All information related to Li3P

I am trying to collect the ALL information (electronic, mechanical, physical etc) about Li_3P from the MP data base. For this I have tried using:

from pymatgen import MPRester
m = MPRester("***")
data =m.get_data(“Li3P”)

However, I could not find data about # of atoms per unit cell, volume per unit cell, # of atoms in a particular radius of say 4A, # anions in a unit cell, electronegativity information etc.

Is there a way to collect all relevant information about the same using a single query?

Hi Sandip,

Currently there is no one query that will give you all the information you want. That query provides what we feel are materials properties. You can extract more information from that data set, for instance the number of atoms per unit cell, volume per unit cell can both be extracted by converting the structure sub-dictionary into a pymatgen structure object. From that you can query pymatgen’s internal dataset of atomic properties to get more information there and arrange the resulting data in your own format.

It sounds like you might be trying do some data extraction, for which you might look at the matminer package on github.

There is also a discussion of this on the pymatgen thread with a few more instructions:

“The only way I know to do this would be to list out every root key in the MAPIdoc (https://github.com/materialsproject/mapidoc/tree/master/materials) in the properties key - either manually or by writing some script to extract all the root properties from the MAPIdoc repo.”

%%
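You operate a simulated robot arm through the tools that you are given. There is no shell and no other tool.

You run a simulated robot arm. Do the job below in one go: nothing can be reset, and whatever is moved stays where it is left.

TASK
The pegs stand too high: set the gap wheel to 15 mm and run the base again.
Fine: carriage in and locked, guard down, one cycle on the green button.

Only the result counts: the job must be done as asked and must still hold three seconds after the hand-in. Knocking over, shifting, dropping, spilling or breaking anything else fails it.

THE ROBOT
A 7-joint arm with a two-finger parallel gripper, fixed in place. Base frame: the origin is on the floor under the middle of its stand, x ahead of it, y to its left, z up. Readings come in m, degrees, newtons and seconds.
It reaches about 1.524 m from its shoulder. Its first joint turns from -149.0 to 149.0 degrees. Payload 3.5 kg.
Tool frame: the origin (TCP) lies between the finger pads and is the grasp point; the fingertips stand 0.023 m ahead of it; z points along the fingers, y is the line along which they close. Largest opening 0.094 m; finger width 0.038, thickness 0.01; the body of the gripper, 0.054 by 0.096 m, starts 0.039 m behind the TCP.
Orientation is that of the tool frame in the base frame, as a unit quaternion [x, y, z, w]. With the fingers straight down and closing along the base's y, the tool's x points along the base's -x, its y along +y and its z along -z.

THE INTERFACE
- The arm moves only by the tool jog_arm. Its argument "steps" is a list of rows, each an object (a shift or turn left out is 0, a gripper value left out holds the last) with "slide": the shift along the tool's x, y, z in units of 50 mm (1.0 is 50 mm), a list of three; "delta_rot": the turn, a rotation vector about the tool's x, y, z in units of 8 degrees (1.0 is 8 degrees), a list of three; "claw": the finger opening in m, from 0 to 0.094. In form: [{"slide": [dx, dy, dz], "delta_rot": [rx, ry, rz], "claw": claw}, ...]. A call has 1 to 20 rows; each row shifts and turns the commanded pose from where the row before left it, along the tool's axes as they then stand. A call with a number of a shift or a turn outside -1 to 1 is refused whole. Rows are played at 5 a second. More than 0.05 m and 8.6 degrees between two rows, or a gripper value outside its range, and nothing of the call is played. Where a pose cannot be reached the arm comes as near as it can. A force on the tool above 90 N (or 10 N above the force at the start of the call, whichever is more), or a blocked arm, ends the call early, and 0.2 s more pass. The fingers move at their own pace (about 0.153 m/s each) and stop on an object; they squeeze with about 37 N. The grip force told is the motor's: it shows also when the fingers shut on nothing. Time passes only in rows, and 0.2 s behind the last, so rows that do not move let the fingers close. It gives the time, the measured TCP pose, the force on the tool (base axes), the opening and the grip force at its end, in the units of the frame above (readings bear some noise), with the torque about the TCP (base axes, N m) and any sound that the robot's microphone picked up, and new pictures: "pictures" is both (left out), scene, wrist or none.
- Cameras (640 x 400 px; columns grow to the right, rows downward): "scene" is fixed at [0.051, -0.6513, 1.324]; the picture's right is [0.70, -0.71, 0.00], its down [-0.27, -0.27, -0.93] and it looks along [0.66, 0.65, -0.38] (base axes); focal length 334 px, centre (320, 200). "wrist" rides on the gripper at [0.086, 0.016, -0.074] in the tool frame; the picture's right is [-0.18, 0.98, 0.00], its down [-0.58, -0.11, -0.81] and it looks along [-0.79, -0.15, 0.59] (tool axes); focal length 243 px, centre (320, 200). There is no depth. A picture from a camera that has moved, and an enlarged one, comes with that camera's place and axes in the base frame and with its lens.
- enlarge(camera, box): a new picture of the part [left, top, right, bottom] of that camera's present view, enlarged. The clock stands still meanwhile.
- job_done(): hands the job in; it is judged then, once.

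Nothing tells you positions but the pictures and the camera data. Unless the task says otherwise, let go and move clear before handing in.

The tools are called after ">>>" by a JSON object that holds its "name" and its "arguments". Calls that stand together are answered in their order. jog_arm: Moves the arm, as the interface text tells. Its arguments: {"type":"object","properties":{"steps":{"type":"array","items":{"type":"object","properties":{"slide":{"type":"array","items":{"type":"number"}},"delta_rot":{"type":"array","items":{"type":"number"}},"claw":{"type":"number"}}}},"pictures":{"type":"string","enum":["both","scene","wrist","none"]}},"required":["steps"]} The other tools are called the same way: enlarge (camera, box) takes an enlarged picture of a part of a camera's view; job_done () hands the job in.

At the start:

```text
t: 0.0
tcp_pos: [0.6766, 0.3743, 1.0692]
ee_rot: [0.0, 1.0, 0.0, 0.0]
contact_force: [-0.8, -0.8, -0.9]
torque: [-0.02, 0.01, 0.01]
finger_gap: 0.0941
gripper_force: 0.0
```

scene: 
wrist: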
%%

See: https://groups.google.com/forum/#!topic/pymatgen/KSoFFg0wAs4

I would actually vote that there be a way to easily get all data, especially for a single materials id (maybe excluding very large data like bandstructure and DOS for which the user might need to issue a separate query or add some flags). I can see the usefulness of trying to be complete in data extraction up front and then deciding later what information to leverage for various studies. But it is really up to MP if they want to support this.

Specifically regarding this:

You would have to calculate this yourself, since we can’t report all possible variants of this question. Pymatgen’s Structure.get_sites_in_sphere() method might be able to help you.